>> begin EXCERPTED PASSAGE
SEC("xdp_packet_parser")
int  xdp_parser_func(struct xdp_md *ctx)
{
void *data_end = (void *)(long)ctx->data_end;
void *data = (void *)(long)ctx->data;

/* Default action XDP_PASS, imply everything we couldn't parse, or that
* we don't want to deal with, we just pass up the stack and let the
* kernel deal with it.
*/
__u32 action = XDP_PASS; /* Default action */

       /* These keep track of the next header type and iterator pointer */
struct hdr_cursor nh;
int nh_type;
       nh.pos = data;

struct ethhdr *eth;

/* Packet parsing in steps: Get each header one at a time, aborting if
* parsing fails. Each helper function does sanity checking (is the
* header type in the packet correct?), and bounds checking.
*/
nh_type = parse_ethhdr(&nh, data_end, &eth);

       if (nh_type == ETH_P_IPV6) {
               struct ipv6hdr *ip6h;
               struct icmp6hdr *icmp6h;

               nh_type = parse_ip6hdr(&nh, data_end, &ip6h);
               if (nh_type != IPPROTO_ICMPV6)
                       goto out;

               nh_type = parse_icmp6hdr(&nh, data_end, &icmp6h);
               if (nh_type != ICMPV6_ECHO_REQUEST)
                       goto out;

               if (bpf_ntohs(icmp6h->icmp6_sequence) % 2 == 0)
                       action = XDP_DROP;

       } else if (nh_type == ETH_P_IP) {
               struct iphdr *iph;
               struct icmphdr *icmph;

               nh_type = parse_iphdr(&nh, data_end, &iph);
               if (nh_type != IPPROTO_ICMP)
                       goto out;

               nh_type = parse_icmphdr(&nh, data_end, &icmph);
               if (nh_type != ICMP_ECHO)
                       goto out;

               if (bpf_ntohs(icmph->un.echo.sequence) % 2 == 0)
>> end EXCERPTED PASSAGE
>> begin RECORDED INFORMATION
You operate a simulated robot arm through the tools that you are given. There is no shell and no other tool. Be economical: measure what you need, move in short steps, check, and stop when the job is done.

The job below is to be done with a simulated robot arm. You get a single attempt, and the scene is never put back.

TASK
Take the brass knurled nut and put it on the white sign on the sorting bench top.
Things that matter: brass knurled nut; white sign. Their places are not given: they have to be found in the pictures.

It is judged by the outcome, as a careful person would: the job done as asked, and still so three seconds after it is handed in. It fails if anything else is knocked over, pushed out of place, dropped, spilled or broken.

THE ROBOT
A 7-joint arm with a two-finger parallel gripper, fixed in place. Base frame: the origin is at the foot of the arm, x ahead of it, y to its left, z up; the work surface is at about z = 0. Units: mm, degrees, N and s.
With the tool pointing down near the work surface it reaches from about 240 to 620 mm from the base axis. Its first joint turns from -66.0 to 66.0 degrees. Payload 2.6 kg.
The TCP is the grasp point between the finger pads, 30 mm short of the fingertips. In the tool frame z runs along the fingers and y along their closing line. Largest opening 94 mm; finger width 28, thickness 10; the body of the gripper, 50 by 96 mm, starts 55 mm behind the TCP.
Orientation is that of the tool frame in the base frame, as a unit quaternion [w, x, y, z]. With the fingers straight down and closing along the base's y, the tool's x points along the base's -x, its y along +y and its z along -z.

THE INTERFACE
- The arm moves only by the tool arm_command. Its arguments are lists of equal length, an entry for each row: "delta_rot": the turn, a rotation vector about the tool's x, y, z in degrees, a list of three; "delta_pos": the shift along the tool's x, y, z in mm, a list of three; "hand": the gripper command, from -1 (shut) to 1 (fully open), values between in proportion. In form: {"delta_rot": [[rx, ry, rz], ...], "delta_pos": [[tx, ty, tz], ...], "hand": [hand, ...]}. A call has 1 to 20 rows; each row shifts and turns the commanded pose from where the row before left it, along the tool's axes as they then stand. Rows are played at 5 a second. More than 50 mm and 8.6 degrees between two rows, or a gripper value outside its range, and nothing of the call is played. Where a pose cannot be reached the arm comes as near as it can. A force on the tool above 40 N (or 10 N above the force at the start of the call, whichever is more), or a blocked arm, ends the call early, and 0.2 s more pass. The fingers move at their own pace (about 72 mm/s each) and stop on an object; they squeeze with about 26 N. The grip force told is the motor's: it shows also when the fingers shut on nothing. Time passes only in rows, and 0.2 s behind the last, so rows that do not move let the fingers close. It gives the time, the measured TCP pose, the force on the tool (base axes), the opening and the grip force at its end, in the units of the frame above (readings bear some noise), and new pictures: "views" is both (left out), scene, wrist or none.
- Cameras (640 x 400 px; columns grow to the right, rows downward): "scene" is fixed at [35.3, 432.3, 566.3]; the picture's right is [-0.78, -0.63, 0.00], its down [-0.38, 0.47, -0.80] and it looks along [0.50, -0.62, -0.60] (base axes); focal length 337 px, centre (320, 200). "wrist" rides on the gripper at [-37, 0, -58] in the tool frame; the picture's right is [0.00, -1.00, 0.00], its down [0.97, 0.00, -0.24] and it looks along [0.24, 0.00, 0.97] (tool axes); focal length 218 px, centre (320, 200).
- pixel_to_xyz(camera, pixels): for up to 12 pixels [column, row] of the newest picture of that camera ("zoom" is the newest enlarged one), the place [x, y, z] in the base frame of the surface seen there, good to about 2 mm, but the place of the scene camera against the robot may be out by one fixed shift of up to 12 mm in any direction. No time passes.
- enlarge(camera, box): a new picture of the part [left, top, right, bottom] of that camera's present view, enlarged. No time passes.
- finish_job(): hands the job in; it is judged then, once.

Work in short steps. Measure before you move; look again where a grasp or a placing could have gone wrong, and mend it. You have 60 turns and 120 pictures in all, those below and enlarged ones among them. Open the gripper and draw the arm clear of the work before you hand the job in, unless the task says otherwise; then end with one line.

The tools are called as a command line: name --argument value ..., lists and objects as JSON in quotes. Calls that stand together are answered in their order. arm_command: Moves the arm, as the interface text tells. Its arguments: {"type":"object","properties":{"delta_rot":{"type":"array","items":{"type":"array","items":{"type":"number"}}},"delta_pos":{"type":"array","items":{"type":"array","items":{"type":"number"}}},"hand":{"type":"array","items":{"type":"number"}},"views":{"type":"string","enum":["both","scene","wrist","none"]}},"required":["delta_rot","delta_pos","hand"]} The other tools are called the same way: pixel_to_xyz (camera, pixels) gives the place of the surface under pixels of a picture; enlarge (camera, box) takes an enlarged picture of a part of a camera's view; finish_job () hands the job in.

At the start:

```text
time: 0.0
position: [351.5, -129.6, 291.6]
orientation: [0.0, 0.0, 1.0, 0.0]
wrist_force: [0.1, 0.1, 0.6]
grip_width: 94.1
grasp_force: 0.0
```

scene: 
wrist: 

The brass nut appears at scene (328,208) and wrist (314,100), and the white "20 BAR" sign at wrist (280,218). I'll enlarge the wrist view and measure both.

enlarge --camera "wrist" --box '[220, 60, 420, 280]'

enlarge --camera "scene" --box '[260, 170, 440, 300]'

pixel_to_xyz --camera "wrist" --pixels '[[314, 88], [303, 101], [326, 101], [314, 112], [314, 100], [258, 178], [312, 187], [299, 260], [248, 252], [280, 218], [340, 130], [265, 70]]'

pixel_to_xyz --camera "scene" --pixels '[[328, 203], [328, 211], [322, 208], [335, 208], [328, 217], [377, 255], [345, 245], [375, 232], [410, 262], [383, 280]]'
>> end RECORDED INFORMATION
Locate "if (bpf_ntohs(icmp6h->icmp6_sequence) %" and "(nh_type != IPPROTO_ICMP)" in the excerpted passage, and write out these words with everything between them.

ANSWER FOR THIS EXERCISE:
if (bpf_ntohs(icmp6h->icmp6_sequence) % 2 == 0)
                       action = XDP_DROP;

       } else if (nh_type == ETH_P_IP) {
               struct iphdr *iph;
               struct icmphdr *icmph;

               nh_type = parse_iphdr(&nh, data_end, &iph);
               if (nh_type != IPPROTO_ICMP)